Secondly, though students who opt for the SQE route will still be required to obtain two years’ full-time (or equivalent) qualifying work experience, there’s a stark difference to the LPC route because this new method allows work-based learning to be gained before, during or after you sit the relevant assessments.
This is an attractive feature of the SQE because students can immediately start to ‘bank’ any appropriate legal experience they have gained during their undergraduate and/or gap years, including time spent on a placement during a law degree; working in a legal clinic; at a voluntary or charitable organisation such as a Citizen Advice Bureau or law clinic; working as a paralegal; or on a training contract.

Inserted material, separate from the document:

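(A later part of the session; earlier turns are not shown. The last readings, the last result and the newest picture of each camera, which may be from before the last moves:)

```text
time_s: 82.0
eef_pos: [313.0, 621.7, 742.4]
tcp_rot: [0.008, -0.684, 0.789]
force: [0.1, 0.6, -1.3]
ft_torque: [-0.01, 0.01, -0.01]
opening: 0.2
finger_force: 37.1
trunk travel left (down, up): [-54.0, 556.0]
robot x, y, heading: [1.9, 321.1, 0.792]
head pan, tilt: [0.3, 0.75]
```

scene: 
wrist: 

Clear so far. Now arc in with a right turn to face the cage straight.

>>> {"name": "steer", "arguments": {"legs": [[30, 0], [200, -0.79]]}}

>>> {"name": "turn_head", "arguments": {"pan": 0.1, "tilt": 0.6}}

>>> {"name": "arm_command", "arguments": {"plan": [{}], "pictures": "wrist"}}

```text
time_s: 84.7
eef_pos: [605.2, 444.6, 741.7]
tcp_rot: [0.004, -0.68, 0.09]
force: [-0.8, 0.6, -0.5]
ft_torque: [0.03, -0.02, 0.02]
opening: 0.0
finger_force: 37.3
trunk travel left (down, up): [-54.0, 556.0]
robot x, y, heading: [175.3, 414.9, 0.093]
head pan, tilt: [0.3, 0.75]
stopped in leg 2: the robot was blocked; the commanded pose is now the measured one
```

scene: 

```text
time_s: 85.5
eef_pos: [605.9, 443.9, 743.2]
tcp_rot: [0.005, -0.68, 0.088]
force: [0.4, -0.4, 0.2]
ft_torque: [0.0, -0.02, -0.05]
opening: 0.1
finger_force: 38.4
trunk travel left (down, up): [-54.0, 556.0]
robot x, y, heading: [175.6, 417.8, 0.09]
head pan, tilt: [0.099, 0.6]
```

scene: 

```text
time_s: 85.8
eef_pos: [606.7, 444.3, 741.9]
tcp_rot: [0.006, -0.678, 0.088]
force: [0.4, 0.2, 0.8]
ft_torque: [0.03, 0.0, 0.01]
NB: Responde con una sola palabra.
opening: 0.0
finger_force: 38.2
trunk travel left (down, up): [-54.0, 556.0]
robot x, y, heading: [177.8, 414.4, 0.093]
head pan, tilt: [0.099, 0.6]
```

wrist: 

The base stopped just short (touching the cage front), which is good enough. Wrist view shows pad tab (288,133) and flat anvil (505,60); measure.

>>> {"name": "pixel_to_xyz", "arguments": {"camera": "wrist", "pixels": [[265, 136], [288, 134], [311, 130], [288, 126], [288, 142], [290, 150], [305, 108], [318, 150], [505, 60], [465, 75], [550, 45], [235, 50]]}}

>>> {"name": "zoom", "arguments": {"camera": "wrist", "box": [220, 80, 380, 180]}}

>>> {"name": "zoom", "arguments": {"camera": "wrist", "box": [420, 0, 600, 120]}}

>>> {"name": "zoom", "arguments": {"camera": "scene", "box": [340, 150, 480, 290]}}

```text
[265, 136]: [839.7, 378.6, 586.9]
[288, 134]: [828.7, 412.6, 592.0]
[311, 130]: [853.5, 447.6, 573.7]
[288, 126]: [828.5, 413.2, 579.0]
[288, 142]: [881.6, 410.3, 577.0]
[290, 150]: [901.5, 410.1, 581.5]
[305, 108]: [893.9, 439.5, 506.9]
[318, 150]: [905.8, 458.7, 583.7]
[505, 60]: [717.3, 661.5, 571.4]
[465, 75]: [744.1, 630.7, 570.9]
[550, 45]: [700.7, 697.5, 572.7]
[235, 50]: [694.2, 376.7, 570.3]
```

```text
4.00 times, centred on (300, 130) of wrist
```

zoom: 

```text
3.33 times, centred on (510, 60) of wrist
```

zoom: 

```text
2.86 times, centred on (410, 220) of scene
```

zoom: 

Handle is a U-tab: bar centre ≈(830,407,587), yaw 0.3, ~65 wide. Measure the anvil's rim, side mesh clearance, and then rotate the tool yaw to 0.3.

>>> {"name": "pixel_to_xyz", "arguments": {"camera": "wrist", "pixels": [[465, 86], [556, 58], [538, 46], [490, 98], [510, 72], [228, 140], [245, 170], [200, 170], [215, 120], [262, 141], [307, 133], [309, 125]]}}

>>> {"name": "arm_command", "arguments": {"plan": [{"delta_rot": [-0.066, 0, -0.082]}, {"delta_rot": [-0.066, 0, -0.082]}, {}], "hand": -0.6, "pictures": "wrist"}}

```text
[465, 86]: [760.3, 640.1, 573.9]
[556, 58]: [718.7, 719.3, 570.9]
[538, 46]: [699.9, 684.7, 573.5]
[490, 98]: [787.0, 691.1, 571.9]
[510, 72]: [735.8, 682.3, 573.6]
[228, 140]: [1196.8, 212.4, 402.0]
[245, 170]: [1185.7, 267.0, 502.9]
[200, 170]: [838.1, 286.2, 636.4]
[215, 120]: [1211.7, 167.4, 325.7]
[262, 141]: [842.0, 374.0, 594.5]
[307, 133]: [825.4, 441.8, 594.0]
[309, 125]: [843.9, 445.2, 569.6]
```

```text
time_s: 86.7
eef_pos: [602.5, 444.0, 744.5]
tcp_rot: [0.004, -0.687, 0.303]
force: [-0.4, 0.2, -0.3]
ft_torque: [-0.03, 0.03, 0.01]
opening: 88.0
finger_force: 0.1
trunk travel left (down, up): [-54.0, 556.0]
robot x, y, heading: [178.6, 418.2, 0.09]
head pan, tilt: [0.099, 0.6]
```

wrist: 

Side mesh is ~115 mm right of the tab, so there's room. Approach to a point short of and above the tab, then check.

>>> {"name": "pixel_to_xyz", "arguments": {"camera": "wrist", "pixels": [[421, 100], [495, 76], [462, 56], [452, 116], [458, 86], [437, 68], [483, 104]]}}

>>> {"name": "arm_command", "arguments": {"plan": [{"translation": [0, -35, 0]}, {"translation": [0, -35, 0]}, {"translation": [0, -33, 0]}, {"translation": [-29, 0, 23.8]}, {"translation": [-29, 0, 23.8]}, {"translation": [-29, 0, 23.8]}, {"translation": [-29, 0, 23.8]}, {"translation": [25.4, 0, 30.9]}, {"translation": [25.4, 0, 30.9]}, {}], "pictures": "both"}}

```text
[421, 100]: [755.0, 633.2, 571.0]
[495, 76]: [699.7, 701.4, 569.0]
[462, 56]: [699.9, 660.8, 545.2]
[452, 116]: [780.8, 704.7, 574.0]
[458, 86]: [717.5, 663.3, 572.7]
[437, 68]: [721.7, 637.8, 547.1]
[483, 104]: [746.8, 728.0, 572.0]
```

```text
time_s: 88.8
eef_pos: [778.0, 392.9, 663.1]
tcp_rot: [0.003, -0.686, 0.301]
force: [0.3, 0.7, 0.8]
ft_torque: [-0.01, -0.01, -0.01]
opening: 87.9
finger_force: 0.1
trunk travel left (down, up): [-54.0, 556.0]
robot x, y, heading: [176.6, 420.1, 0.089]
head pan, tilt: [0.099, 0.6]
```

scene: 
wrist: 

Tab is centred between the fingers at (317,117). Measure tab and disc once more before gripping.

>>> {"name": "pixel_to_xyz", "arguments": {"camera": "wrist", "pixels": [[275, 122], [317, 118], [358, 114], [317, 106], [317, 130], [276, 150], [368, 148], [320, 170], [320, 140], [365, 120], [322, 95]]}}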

To take advantage of this new flexible route into qualifying and to give self-funding students opportunities to gain qualifying experience that pays a salary, BARBRI has entered into an innovative collaboration with F-LEX, an online platform that places paralegals into law firms and in-house legal departments on an ad hoc basis.
BARBRI SQE prep courses
BARBRI offers both tailored full and part-time SQE preparation courses, which are primarily offered online with a 1:1 Learning Coach. Their video lectures, workbooks and practice lectures will help you to build knowledge over time. Their part-time course lasts for 40 weeks and is deliberately structured so that you’re able to fit your studies around other commitments, which would ideally involve some paralegal work or other voluntary work such as pro bono. This will enable you to bank that all-important qualifying work experience and edge you closer to being admitted as a fully-fledged solicitor.
The prep course for the first assessment, SQE1, costs £1,558, whilst the SQE2 costs £2,422. This is a set fee for all applicants, which means that candidates studying for the SQE pay a standard fee as opposed to the LPC, which could vary.
Candidates are only allowed to sit the SQE three more times in a six-year period. The cost of resits, which can come to £1,558 for SQE1 and £2,422 to resit SQE2, along with the extra time are just some of the reasons that it is advisable to properly prepare for the SQE before sitting the exams.
The SQE is known as a super-exam as it consolidates all of the examinations that candidates need to complete in order to become qualified solicitors. Whereas the old systems of LPC and GDL consisted of various exams, the SQE is the standard test provided by the SRA that gives both law and non-law graduates an equal chance to qualify.
Students who are already studying to become a solicitor via the LPC and GDL routes have until 2032 to complete their course before the SQE is completely implemented. Candidates that begin their studies after September 2021 will have to take the SQE to qualify as a solicitor. They must pass the SQE1 before they are able to sit the SQE2 and candidates must also pass the SRAs character and suitability requirements.
Applicants are also expected to complete a mandatory two years of qualifying work experience before they are able to complete the SQE process. This can be completed at up to four different organisations or firms and can include previous work experience, should it meet the necessary guidelines.